Per questo non so quanti occhi contemporanei, cresciuti da immaginari contemporanei, possano amare Magnus. Non è loro, non gli appartiene. E il suo segno è specifico della sua epoca, per quanto ai miei occhi continui ad apparire senza tempo.

Magnus, Hugo Pratt e Bonvi, rappresentano per me una sorta di santa trinità del fumetto italiano, una divinità laica a tre facce, che tra l’estate del 1995 e i primi mesi del 1996 ha deciso di abbandonare questa terra.
Che storia anche quella. Morti tutti e tre di fila, come le tessere del domino. E l’ultimo, lui, Magnus, il più grande, ha chiuso la porta.
Ero convinto che questa visione della trinità laica e fumettara fosse mia personale, ma come sempre l’immaginario collettivo respira e ispira ad ampio raggio. Scoprire Quelli che vanno, quelli che restano, storia breve di Onofrio Catacchio, ristampata su Il Grande Magnus 27, è stato un vero colpo al cuore. Vedere quei tre darsi un ultimo saluto alla stazione, bevendo due bicchieri e fumando una stop, mi ha dato la stessa sensazione di un potente déjà-vu. Li avevo già visti lì migliaia di volte, in quel regno dell’immaginazione condivisa che Alan Moore chiama Idea-Spazio, ma non li avevo mai visti così bene, così belli, come in quel momento.

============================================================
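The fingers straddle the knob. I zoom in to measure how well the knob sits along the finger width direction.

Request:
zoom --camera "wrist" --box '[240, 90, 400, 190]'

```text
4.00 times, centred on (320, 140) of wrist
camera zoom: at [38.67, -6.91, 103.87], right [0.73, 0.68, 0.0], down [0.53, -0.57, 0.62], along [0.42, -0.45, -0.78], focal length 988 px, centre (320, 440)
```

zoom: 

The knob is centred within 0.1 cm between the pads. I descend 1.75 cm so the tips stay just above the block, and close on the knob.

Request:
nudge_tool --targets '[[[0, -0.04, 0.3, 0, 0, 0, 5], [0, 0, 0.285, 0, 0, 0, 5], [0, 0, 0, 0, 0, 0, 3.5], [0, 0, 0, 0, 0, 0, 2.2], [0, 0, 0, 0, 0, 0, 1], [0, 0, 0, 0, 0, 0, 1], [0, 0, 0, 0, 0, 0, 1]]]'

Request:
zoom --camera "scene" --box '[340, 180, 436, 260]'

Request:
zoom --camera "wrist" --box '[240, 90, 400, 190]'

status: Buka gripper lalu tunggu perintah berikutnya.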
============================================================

Ovviamente, non ho mai conosciuto Magnus di persona. Quando ho cominciato a leggere i suoi fumetti, mancavano pochi anni alla sua morte. Il breve racconto di Catacchio prima e ora questo lungo di Toffolo me lo hanno finalmente ripresentato, oltre le sue opere. E il suo rimpianto – come è scritto a epigrafe sulla sua tomba – mi annienta e poi mi consola. Mi annienta e poi mi consola. Facendomi ritrovare ogni volta un po’ di me stesso, lì sulla pagina, fra le sue chine.